X-posted from C18-L@LISTS.PSU.EDU
Call for Papers for a Proposed Panel at the Meeting of MWASECS,
Springfield, MO, 10-12 October 2002:
Motherhood in 18th-Century Life and Literature:
>From Adrienne Rich's _Of Woman Born, Motherhood as Experience and
Institution_ (1975) to Sara Ruddick's _Maternal Thinking_ (1989) to Toni
Bowers' _The Politics of Motherhood: British Writing and Culture, 1680-1760_
(1996), theorists, historians, and literary critics have explored the
fascinating relationship of motherhood to the culture and society of
different historical periods. Rich and Ruddick remind us that,
historically, mothers themselves often supported the status quo by
"imprinting future adults with patriarchal values"(Rich 25). Children,
especially daughters, learned very quickly that the mother's "authority"

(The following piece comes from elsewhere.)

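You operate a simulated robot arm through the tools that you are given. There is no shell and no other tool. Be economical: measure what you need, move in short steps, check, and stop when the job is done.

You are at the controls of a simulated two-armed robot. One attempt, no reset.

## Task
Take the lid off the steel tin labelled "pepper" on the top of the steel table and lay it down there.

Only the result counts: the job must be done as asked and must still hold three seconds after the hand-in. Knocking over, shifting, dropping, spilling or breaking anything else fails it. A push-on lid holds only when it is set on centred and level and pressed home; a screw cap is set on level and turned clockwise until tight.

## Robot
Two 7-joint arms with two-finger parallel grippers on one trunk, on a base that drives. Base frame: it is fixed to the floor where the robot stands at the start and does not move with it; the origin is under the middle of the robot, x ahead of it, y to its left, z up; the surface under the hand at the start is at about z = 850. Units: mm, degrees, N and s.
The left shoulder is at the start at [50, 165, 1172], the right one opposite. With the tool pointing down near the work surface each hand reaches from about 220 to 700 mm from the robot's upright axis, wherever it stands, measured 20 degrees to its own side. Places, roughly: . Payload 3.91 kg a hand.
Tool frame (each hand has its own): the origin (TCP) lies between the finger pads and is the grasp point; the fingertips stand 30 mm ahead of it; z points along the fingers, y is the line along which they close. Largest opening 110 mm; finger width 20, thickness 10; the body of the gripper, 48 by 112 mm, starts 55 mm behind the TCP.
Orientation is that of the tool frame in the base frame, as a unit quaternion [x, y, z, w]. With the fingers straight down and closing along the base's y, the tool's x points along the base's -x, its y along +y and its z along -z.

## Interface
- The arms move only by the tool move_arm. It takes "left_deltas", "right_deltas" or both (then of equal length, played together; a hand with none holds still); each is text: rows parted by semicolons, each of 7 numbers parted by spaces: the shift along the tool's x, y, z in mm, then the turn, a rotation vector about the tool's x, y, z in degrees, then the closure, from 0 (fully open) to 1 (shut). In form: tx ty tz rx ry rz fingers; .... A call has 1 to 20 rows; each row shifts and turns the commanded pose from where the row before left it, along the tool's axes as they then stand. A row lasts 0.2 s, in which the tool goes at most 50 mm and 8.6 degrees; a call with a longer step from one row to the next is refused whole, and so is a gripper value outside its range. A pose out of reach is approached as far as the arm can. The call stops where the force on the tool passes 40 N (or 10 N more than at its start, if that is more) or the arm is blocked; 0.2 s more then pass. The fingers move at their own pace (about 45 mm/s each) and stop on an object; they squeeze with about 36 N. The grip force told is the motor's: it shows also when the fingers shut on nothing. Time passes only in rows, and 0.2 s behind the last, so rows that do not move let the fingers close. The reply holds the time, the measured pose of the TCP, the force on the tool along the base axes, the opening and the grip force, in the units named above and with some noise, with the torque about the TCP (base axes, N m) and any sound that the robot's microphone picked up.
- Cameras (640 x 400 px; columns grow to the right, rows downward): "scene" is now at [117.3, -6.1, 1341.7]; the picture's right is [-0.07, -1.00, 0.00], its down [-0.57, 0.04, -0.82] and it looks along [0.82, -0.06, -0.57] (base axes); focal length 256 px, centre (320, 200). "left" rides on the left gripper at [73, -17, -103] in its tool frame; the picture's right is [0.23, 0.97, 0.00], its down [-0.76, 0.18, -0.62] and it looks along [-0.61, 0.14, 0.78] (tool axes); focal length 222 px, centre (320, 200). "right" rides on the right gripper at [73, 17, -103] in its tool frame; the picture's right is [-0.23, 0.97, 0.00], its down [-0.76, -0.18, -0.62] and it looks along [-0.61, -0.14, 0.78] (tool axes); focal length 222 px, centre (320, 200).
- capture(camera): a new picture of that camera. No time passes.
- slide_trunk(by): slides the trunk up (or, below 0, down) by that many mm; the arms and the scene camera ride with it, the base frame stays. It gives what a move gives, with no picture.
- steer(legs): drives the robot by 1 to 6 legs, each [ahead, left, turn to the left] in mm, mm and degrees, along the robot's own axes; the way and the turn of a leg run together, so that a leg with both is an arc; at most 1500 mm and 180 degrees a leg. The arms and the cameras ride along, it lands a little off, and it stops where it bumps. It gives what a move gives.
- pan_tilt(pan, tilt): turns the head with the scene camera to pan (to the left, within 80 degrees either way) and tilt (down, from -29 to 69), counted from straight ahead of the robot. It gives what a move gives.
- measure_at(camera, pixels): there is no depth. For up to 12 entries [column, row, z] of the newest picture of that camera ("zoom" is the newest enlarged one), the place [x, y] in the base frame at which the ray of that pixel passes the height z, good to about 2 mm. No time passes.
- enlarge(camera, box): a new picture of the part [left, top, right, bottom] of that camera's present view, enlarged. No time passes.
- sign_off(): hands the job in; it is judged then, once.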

was "nothing but a sham"(Ruddick 35). Early women writers, "mothers of
the novel," as Dale Spender significantly calls them, sought desperately for
their own and their heroines' "authority." Often these heroines were
mothers.
This panel hopes to contribute to the ongoing dialogue. Papers can
explore maternal failure and success, survival of motherhood,
relationships between mothers and daughters, or any aspect of
"motherhood" in eighteenth-century life and literature.
Abstracts by April 15 to:
Professor Bonnie Nelson
Department of English
Denison Hall
Kansas State University
Manhattan, KS 66506 or e-mailed to Bonnie@ksu.edu
The Call for Papers for the MWASECS meeting is available on the web at
http://www2.oakland.edu/english/mwasecs/cfp02.htm. Calls for papers for
panels are available at
http://www2.oakland.edu/english/mwasecs/panelcalls02.html.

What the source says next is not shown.